Tan expressed his sympathy for LHY and shared his personal experience with defamation suits in a recent Facebook post.

Approximately 15 years ago, Tan found himself threatened with a defamation lawsuit over allegations he republished concerning a land banking company.

In his post, Tan drew parallels between his past predicament and the current situation faced by LHY, criticizing what he describes as “outdated and unjust” defamation laws.

“I find it unjust and deplorable,” he wrote, arguing that the law enables the wealthy and influential to bully their opponents and ordinary people.

Tan’s comments came in the wake of recent legal threats against LHY from Ministers K. Shanmugam, the Law and Home Affairs Minister, and Dr Vivian Balakrishnan, the Foreign Affairs Minister.

The issue originated from a Facebook post by LHY, where he discussed matters related to properties rented from the Singapore Land Authority (SLA)—an agency that Mr Shanmugam oversees as Minister for Law, the felling of trees, and state-funded renovations at 26 and 31 Ridout Road. The ministers, both tenants of these properties, interpreted LHY’s comments as defamatory allegations.

In response to the ministers’ threats to sue, unless he retracted his comments and issued an apology, LHY stood firm.

He argued that he was merely stating facts already in the public domain, not accusing the ministers of acting corruptly or for personal gain.

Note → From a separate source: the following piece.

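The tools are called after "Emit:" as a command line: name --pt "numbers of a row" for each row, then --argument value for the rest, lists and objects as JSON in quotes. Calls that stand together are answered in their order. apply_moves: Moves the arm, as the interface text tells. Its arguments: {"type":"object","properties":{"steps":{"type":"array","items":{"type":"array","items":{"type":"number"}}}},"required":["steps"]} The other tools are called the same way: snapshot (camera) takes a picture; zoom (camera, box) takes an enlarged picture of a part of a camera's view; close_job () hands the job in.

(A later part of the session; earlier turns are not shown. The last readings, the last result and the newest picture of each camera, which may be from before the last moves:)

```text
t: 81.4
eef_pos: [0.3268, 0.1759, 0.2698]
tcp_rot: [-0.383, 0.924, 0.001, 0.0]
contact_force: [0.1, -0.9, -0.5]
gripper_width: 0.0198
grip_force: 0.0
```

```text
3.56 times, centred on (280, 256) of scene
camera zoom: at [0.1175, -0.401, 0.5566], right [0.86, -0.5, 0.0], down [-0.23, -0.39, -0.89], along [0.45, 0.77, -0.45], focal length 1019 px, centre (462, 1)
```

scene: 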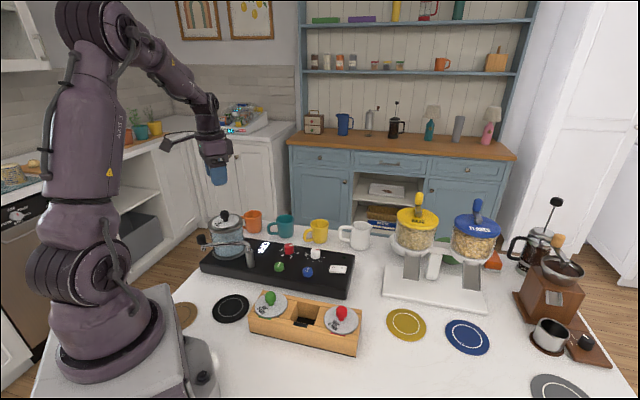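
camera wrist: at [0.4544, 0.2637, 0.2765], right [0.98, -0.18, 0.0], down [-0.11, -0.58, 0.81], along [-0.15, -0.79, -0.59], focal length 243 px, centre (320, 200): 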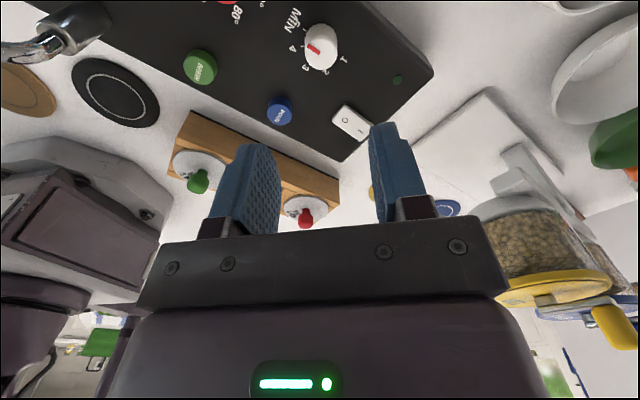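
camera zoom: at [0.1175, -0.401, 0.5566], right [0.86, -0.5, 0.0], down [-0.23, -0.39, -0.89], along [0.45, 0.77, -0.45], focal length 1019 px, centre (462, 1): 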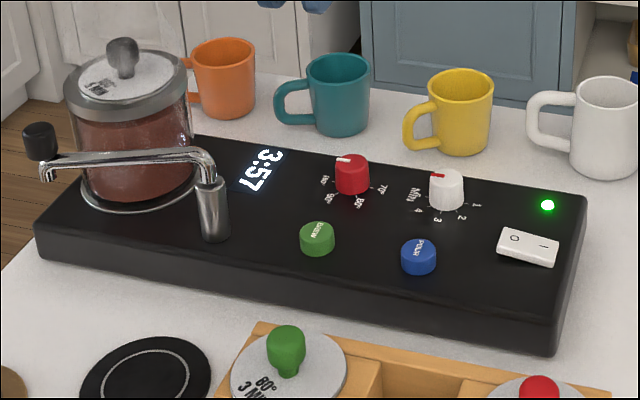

Adding another layer to the situation, LHY challenged the ministers to sue him in the UK, where his original post was made.

Moreover, Tan called on Mr Shanmugam – ironically, the same law minister threatening to sue LHY – to modernize defamation laws, making them more equitable for individuals who may not have the means to engage expensive lawyers for their defence.

Earlier in the week, under the instructions of Second Minister for Law Edwin Tong, the Protection from Online Falsehoods and Manipulation Act (POFMA) office issued a directive for LHY to issue a correction notice about his Facebook post.

Despite compliance, LHY defended his original comments, insisting they were not misleading.

In his original post that was subject to the POFMA directive, LHY leveled criticism against the People’s Action Party (PAP), accusing the current administration, led by his brother, of squandering the public trust inherited from their late father, Lee Kuan Yew, the founder of modern Singapore.